Celia Rivenbark: Hanging up on chummy phone-store banter

So I went to the phone store the other day, and everybody was so friendly! I mean, seriously, freakishly, tail-waggin’ friendly.

The first thing they do is greet you at the door, and it’s all very “first names only.” In fact, they put your first name on a big video screen so you can see how much longer you’ll have to wait based on all the other first names up there.

We’re just one big, happy, phone-waiting-for family.

If you’re lucky, the wait is brief. If you’re not, you end up like I did, passing the time on a bench watching a TV show featuring celebrity chef Anthony Bourdain eating pig testicles in Vietnam.

A young customer service worker called out my name, and I raised my hand. I wasn’t in a great mood because of the long wait and the pig testicles and everything.

She was so upbeat and apologetic I quickly got over myself.

And then the script started. I could tell that she was trying to form a real relationship with me because that’s what the phone company wants to do. This friendly one-on-one will “inspire brand loyalty” and “create a better experience” and “make people hate us just a little bit less.”

But it’s clunky and fake. When she asked, “Do you have big plans for tonight?” I could practically hear her manager whispering: “Get her to like you!”

I was so confused by the personal nature of the question that I did something that I generally try to avoid and just told the truth.

“Uhhh, not really. I’m probably going to take this phone home and charge it and, uh, it’s Wednesday, so that’s tuna casserole night…”

This happened on three separate visits to the phone store with three customer service reps, so I’m absolutely certain there’s a script somewhere that encourages this oddly chummy behavior.

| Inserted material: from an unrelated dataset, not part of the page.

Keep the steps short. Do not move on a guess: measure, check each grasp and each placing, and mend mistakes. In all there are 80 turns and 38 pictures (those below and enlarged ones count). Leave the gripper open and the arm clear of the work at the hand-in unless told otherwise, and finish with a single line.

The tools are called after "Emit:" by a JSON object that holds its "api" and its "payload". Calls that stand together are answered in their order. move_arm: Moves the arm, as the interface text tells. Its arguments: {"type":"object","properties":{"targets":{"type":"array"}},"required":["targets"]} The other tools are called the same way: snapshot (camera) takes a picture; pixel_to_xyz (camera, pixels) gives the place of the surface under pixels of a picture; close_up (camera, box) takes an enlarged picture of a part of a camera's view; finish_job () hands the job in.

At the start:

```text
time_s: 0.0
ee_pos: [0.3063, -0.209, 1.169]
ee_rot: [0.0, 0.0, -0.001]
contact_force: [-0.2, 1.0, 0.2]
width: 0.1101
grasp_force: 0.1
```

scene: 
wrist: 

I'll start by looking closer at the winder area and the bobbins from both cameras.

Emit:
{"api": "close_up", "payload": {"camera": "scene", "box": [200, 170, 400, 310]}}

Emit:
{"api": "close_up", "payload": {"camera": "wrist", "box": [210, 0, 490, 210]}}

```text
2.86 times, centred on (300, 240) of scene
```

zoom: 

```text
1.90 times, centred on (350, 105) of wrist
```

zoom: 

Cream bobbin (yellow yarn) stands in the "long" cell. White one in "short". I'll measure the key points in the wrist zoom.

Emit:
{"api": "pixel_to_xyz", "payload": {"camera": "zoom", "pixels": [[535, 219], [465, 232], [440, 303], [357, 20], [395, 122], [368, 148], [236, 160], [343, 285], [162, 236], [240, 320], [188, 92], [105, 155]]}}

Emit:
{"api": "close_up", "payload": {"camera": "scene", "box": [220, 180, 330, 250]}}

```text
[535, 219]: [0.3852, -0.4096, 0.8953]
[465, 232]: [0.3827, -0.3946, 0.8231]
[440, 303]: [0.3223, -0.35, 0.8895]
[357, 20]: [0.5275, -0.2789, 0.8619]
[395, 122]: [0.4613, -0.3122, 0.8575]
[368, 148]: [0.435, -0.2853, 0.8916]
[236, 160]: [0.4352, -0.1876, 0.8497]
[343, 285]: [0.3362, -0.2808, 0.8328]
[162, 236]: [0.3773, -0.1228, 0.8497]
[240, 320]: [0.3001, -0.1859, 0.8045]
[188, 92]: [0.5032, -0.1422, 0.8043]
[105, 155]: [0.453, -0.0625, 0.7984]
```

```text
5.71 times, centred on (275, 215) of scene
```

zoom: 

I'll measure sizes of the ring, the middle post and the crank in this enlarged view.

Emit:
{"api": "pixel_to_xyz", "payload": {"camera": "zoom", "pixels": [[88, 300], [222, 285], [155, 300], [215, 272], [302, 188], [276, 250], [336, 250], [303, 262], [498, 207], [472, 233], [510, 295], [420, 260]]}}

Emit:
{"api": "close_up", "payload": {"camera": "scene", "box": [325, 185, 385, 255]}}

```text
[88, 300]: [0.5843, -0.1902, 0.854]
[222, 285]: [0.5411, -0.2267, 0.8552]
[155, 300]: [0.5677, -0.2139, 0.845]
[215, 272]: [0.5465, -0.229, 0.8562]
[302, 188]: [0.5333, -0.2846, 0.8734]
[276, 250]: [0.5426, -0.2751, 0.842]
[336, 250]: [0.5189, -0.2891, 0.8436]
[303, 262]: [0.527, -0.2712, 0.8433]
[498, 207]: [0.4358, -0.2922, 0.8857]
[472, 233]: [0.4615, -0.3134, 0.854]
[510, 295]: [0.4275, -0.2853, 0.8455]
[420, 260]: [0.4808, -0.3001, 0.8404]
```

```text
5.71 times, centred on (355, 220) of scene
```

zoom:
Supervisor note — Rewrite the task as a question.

On the next visit, I didn’t have to wait long at all. The young woman who helped me, cheerfully, of course, made the usual forced scripted conversation.

“Do you have children?”

“Yes, I do.” What is it with these people? “How much is the insurance per month?”

“Oh, wow! You know, my husband and I are trying to get pregnant!” Well, no, I didn’t know that. Her mother hadn’t told me. You know why? BECAUSE SHE IS A TOTAL STRANGER.

I wasn’t sure how I should respond, so I just said, “Good luck with that. And my unused data rolls over every month?”

On another visit, we were halfway through a tedious sign-up when the customer service rep blurted out: “I just love kayaking; don’t you?”


When the whole kayak thing didn’t seem to work, he was undaunted.

“Why do you think the traffic is so terrible here?” he continued.

“I don’t know,” I said. “Probably because not nearly enough people kayak to work.”

And, yes, I know that wasn’t very nice of me. Clearly, I have no idea how to treat a faux friend.